_Goal of the exercise:_ Only lines holding the string "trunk" are wanted; copy each one from the material.
——
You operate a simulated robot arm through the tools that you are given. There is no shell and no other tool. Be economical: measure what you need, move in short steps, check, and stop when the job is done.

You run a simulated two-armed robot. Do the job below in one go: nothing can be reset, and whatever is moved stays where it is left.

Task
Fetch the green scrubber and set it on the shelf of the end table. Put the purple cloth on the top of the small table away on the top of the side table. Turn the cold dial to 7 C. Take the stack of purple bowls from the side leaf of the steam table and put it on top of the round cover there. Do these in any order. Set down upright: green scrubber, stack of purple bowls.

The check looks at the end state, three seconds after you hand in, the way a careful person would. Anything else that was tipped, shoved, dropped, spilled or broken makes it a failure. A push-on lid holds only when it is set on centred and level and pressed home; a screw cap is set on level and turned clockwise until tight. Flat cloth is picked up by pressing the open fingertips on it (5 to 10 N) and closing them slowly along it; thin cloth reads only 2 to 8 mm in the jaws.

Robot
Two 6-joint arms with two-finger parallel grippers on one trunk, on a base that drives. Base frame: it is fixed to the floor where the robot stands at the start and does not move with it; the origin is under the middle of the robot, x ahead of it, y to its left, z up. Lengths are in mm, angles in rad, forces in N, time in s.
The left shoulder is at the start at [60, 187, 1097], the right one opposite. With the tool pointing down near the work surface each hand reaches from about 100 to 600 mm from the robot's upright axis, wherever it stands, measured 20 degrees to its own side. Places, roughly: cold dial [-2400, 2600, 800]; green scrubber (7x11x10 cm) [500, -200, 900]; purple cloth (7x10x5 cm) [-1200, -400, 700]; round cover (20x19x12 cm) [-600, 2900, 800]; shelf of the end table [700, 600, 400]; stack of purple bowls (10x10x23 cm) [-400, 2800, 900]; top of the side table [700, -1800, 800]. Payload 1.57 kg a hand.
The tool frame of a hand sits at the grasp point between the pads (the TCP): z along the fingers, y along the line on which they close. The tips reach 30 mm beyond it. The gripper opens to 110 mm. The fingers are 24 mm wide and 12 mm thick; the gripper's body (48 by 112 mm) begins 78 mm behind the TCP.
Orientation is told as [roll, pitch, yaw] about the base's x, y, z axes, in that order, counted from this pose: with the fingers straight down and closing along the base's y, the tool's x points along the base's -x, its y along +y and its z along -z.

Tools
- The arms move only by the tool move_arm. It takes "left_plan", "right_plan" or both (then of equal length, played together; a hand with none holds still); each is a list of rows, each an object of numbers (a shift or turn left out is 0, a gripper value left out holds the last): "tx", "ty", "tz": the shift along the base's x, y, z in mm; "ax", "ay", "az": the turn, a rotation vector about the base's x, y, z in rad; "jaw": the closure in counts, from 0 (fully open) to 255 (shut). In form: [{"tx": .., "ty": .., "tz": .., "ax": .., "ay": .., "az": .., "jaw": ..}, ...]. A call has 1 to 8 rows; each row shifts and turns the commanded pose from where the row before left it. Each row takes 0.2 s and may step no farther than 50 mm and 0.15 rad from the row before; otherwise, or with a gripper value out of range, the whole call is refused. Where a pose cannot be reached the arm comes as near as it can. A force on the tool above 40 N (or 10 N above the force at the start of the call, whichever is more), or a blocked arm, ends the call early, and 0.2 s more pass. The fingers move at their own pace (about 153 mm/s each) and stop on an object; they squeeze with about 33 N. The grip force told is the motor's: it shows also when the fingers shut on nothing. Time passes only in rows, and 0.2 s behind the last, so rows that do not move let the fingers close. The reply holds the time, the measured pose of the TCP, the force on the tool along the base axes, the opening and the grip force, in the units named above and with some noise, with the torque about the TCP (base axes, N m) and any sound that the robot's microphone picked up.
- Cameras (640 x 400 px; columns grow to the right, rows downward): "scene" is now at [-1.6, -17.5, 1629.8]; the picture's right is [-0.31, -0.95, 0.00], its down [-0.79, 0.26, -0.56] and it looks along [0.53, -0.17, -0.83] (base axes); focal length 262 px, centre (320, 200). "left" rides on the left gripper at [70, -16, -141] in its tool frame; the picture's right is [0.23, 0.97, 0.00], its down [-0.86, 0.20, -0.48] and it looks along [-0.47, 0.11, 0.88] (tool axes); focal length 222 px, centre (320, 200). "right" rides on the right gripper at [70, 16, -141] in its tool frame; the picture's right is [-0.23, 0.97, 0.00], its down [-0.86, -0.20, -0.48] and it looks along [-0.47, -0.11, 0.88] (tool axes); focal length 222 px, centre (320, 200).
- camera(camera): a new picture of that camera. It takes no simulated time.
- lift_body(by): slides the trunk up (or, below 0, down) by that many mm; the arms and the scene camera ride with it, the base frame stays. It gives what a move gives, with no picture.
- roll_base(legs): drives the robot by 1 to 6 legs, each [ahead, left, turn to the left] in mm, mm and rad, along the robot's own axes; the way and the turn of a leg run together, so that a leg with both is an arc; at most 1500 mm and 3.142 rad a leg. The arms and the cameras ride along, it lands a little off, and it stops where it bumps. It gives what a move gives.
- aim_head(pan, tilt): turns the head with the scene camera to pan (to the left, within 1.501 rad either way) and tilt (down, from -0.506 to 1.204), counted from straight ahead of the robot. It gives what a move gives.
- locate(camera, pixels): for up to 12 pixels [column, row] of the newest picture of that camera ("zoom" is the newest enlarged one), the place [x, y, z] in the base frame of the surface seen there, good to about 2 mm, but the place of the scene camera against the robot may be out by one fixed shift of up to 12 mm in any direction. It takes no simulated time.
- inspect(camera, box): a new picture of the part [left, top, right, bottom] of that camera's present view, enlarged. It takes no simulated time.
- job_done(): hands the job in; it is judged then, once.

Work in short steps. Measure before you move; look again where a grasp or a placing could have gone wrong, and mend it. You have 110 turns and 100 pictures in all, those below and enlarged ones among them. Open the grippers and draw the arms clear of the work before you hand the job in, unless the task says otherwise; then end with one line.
——
_Response to this task:_
Two 6-joint arms with two-finger parallel grippers on one trunk, on a base that drives. Base frame: it is fixed to the floor where the robot stands at the start and does not move with it; the origin is under the middle of the robot, x ahead of it, y to its left, z up. Lengths are in mm, angles in rad, forces in N, time in s.
- lift_body(by): slides the trunk up (or, below 0, down) by that many mm; the arms and the scene camera ride with it, the base frame stays. It gives what a move gives, with no picture.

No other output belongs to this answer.